> _DIRECTION_
Continue the document excerpt from where it stops.

> _DOCUMENT EXCERPT_
A partir de abril de 1909, Santos viveria uma nova fase, impulsionada pelo sistema de transporte que virou símbolo do progresso da cidade.
Santos, quarta-feira, 28 de abril de 1909. O sol despontava com toda a sua energia esplandecente ao leste da cidade. Nem parecia um dia de semana comum na urbe santista, tamanha a sensação de alegria e júbilo que se testemunhava pelas ruas, praças e avenidas. De fato, era inegável que aquela quarta-feira se revelava um dia diferente, uma data histórica, um verdadeiro divisor de águas, o dia em que o principal meio de transporte da cidade se tornava autossuficiente e “incansável”. Os bondes, até então conduzidos pela resiliente força animal, passariam a ser impulsionados por uma energia invisível, e extremamente poderosa: a da eletricidade. Com isso, a paisagem do município haveria de sofrer grandes transformações, principalmente olfativas, haja vista que os laboriosos burrinhos, embora simpáticos e queridos pela população, não faziam a menor cerimônia ao depositarem seus excrementos em via pública.

> _DATA EXCERPT_
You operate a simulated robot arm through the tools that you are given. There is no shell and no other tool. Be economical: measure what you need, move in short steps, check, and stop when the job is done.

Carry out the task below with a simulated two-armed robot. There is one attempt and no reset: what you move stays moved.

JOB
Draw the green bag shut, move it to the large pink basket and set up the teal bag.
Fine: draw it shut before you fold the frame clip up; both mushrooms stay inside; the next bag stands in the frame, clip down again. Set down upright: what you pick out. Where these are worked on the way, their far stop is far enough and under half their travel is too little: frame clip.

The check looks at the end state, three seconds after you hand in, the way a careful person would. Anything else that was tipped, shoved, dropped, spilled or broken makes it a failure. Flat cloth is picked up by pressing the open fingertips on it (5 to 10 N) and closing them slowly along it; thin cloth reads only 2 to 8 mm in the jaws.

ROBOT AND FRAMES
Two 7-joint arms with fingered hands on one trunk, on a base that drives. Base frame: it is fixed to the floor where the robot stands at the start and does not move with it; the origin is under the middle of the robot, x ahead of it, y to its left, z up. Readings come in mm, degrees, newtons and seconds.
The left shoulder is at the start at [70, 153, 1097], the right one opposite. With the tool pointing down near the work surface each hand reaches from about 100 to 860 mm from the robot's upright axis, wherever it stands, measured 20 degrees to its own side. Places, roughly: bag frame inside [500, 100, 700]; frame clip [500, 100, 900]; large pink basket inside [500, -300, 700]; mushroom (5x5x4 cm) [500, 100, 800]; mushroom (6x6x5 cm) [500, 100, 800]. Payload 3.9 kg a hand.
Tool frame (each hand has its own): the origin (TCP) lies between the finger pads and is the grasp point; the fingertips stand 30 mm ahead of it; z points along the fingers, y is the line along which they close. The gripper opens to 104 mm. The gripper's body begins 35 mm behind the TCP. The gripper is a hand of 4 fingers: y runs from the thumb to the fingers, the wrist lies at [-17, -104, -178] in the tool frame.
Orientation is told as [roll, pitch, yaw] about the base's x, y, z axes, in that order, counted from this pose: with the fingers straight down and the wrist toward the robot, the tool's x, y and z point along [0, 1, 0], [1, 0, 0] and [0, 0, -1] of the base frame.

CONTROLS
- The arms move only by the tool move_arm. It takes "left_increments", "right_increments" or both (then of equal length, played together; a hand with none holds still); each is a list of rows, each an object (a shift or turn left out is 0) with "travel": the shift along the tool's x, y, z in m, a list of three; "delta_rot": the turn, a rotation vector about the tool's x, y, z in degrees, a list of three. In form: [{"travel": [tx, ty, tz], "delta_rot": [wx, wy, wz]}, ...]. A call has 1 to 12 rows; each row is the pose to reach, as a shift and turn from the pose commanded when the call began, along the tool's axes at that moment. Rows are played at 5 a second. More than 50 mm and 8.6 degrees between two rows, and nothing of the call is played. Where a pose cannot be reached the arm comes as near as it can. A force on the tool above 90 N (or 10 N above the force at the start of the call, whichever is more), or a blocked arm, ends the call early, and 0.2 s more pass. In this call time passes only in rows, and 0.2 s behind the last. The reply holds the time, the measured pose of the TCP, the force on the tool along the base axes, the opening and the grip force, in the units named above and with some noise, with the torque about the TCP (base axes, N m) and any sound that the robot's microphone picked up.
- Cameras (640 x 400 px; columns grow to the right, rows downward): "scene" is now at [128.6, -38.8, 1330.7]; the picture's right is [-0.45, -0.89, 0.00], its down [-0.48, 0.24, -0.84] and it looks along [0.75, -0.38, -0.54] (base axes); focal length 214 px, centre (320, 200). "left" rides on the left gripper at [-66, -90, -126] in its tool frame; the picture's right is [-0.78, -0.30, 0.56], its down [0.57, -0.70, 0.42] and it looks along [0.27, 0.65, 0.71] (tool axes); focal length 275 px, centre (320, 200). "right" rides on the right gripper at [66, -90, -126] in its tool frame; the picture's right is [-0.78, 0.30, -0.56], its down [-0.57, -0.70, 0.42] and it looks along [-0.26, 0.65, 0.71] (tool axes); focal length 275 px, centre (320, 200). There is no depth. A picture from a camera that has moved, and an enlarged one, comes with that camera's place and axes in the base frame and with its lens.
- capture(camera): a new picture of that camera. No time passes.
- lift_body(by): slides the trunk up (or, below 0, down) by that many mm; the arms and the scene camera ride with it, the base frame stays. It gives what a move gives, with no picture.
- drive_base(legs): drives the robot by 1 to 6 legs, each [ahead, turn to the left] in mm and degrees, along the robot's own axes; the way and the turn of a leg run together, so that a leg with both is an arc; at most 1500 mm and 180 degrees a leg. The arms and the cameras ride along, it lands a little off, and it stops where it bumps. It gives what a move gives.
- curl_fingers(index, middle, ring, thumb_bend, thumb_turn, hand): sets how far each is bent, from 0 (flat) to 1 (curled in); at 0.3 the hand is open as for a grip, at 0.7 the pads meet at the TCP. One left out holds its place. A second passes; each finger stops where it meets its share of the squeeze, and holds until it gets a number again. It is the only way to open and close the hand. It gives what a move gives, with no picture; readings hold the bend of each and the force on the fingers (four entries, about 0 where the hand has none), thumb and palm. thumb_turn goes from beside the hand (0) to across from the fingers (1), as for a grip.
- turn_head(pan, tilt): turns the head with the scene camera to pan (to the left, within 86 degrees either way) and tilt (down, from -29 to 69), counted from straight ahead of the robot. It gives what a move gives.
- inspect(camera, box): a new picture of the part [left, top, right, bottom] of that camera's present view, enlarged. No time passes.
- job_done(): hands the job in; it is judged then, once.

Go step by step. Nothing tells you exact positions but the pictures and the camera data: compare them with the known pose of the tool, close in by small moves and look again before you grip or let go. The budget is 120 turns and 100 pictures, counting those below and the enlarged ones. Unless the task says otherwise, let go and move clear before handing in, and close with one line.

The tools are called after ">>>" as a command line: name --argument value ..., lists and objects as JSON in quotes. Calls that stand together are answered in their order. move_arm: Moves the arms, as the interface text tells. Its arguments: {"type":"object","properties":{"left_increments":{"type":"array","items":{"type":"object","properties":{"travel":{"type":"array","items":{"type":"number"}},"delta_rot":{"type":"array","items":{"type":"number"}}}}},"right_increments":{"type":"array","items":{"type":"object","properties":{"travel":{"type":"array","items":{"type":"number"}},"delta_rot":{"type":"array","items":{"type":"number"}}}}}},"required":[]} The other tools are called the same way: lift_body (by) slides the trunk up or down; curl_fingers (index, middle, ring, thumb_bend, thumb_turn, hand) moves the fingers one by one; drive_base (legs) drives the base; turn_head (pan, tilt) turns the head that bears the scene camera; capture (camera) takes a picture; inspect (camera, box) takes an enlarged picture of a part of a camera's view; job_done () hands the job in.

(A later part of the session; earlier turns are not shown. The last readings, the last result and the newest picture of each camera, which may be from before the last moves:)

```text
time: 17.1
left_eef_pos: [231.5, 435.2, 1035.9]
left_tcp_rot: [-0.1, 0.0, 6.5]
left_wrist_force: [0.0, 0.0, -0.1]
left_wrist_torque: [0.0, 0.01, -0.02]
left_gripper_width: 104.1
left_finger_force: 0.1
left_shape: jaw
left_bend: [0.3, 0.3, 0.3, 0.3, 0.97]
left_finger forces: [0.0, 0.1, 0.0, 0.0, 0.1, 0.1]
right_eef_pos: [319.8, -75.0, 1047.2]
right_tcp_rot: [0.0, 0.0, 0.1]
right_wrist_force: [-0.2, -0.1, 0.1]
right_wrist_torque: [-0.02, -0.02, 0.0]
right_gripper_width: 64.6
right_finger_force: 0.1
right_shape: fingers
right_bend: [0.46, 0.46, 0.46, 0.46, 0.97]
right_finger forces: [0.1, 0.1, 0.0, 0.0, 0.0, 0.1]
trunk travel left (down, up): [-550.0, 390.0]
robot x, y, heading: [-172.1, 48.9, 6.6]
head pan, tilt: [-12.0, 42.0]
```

> _EXERCISE RESULT_
Santos era a precursora paulista na implantação do sistema de transporte urbano sobre trilhos, inaugurando-o em outubro de 1871. O pioneiro do setor foi o empresário português Domingos Moutinho, que obteve junto à Câmara Municipal, após muitas discussões, a concessão para explorar o serviço. A primeira linha de “tramway” (via férrea de trilhos chatos), tracionada pela força de uma parelha de burros, ligava o Largo do Rosário (atual Praça Ruy Barbosa) à praia da Barra, tendo seu ponto final na altura da atual rua Oswaldo Cruz com a orla. Com o tempo, outros empreendedores se aventuraram no inovador ramo de negócio. Em 1875 entrava em cena a firma Emmerich & Ablas, responsável por implantar o primeiro trajeto até a vizinha São Vicente. Em 1889 foi a vez do português Mathias Costa que, em sociedade com o italiano João Éboli, decidiu criar uma rota específica para outra região da orla, cujo ponto final seria instalado junto ao boteco de um sujeito bonachão de nome “Gonzaga”.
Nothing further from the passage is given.